A minha maior dificuldade foi conseguir manter minhas passagens, o local onde se encontrava a academia era distante, e para chegar lá eu dependia do transporte. Mesmo sem ajuda, persisti e por muitas das vezes tive que ir andando. Se o aluno bolsista tivesse muita falta, poderia perder sua vaga, e toda essa responsabilidade me frustrava, pois precisava mostrar muita dedicação e vontade.

Com o espetáculo de final de ano se aproximando e as dificuldades aumentando, pensei diversas vezes em desistir, mas o que me manteve firme foi a minha fé e persistência, pois eu já estava vivenciando o início do meu maior sonho.
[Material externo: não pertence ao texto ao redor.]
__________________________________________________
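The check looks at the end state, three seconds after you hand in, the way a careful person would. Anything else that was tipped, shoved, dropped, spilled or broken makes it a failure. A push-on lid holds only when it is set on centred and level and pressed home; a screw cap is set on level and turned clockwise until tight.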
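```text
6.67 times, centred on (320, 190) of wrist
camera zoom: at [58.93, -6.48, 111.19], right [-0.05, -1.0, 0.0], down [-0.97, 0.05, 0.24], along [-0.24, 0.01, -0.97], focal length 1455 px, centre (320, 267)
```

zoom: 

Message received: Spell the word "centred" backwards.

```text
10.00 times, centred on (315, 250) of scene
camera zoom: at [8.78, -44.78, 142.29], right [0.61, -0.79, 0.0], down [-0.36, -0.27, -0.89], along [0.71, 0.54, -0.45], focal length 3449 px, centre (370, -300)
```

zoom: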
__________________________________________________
Quando dancei no meu primeiro espetáculo, tive a chance de expressar todo o meu sacrifício para conseguir estar presente no palco. E essa oportunidade me trouxe grandes conquistas: no final do espetáculo fui o bailarino de destaque da noite.

Quebra de um tabu

Em 2018, tive o privilégio de fundar um grupo chamado Alpha, com dez alunos que estudavam na minha escola e eram moradores da comunidade. Conseguimos um espaço na escola para os ensaios. Éramos três meninos e sete meninas. A formação do grupo foi uma novidade na escola, e o que mais chamou atenção foi a participação dos meninos. Conseguimos quebrar esse tabu de que homem não faz balé. A dedicação que tivemos fez com que fôssemos levados mais a sério. Dançamos em várias escolas de municípios diferentes para incentivar novos alunos a fundarem grupos.

Com o tempo passamos a ter mais reconhecimento dos educadores, e surgiu a oportunidade de criar um dos meus primeiros trabalhos, o espetáculo Vidas Secas: uma força que nunca seca. Inspirado na obra de Graciliano Ramos, contava a história da nossa resistência, do quão forte nós somos diante de tanta miséria. Essa apresentação ocorreu no Encontro Estudantil de Dança de Alagoas, no qual conquistamos o 1° lugar na categoria Dança. Ficamos com a responsabilidade de mostrar a outros alunos que a arte é viva e que podemos mudar a história da nossa escola, bairro e quem não sabe do Brasil.

“Minha arte merece ser vista”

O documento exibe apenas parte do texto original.